Bridges will account for sizable portion of cost
Albany County officials and local advocates are anticipating a decision on a federal grant that could very well shape how soon the county Rail Trail might come to fruition.
The project, now more than 20 years in the making, has secured $2.4 million in funding under the Federal Transportation Improvement Plan, but that will not cover the cost of completing the 9-mile trail, said Mary Duryea, a spokeswoman for County Executive Michael Breslin.
We haven't really set a construction time to begin, because we first want to get the funding in place, she said.
But the county has applied for $5 million from the Department of Energy's Energy Efficiency and Conservation Block Grant Program, which would cover the remainder of the estimated $7.8 million cost of the project. Officials hope to know the result within the month.
Of the total project cost, an estimated $3 million will be spent to repair eight bridges crossing various waterways and roads. The trail would be unsafe without the work, said county Department of Public Works Commissioner Michael Franchini.
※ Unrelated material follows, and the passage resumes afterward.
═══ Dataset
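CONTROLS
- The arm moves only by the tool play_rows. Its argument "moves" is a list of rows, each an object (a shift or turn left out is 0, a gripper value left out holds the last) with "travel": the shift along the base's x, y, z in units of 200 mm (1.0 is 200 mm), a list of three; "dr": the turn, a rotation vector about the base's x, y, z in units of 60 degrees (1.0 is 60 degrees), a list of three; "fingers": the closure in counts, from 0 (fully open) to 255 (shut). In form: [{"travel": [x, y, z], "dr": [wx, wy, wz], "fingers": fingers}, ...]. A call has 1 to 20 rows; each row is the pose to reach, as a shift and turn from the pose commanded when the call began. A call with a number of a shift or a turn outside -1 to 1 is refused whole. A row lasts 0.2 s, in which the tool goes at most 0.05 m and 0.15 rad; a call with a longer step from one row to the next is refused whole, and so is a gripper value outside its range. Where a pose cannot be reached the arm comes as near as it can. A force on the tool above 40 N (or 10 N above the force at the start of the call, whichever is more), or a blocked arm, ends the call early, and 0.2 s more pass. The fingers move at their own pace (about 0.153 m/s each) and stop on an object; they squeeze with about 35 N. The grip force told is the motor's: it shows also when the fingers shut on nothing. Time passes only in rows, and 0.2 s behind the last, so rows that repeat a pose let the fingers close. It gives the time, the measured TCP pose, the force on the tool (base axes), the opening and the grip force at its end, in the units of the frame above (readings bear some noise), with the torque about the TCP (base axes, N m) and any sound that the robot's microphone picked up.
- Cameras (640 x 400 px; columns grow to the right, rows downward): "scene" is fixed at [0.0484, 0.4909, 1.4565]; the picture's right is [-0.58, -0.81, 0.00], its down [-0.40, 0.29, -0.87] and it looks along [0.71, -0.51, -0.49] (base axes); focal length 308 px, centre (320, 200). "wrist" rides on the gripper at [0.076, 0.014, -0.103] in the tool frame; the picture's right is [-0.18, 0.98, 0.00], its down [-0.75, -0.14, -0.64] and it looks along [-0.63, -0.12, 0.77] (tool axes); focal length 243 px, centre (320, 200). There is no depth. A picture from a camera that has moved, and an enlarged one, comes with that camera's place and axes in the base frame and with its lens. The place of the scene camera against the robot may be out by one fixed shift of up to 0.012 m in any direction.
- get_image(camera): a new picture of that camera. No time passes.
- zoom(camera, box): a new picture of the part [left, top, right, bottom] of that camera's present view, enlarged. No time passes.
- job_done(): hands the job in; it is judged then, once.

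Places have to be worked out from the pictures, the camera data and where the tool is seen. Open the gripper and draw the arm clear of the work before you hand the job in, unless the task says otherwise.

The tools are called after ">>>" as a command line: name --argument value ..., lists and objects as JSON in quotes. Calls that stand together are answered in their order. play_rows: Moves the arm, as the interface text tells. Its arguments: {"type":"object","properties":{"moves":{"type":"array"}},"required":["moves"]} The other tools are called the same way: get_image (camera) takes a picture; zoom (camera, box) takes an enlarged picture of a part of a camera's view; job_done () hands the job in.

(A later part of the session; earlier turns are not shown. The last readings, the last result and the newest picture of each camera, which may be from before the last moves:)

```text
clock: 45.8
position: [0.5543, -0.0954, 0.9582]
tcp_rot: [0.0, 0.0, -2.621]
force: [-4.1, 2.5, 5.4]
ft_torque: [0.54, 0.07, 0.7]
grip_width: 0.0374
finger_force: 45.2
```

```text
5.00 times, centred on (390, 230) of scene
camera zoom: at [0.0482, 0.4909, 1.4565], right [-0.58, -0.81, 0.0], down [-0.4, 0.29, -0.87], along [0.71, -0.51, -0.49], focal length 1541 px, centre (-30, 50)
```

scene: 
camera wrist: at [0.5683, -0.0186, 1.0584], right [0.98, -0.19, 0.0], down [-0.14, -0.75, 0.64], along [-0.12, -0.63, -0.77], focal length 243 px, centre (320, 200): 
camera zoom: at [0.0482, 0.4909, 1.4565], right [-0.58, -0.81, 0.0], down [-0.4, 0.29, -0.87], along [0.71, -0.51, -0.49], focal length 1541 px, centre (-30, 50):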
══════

"We're making the minimum changes that can be made to make them safe for bicyclists and pedestrians," he said. "There seems to be a misunderstanding with some people that we're doing something else with these bridges...we just want to make them safe."
Of those eight bridges, he continued, two are lacking decks. The bridge over New Scotland Road has been damaged from trucks colliding with it because it doesn't meet the clearance requirement.
"Replacing it with a premanufactured pedestrian bridge would actually be cheaper than repairing it," Franchini said.
That replacement is estimated to cost $1 million.
Completing the trail in one go rather than building it in pieces will save on construction costs, said officials. But local advocates said if the money doesn't come through, the funding that is in place should be spent.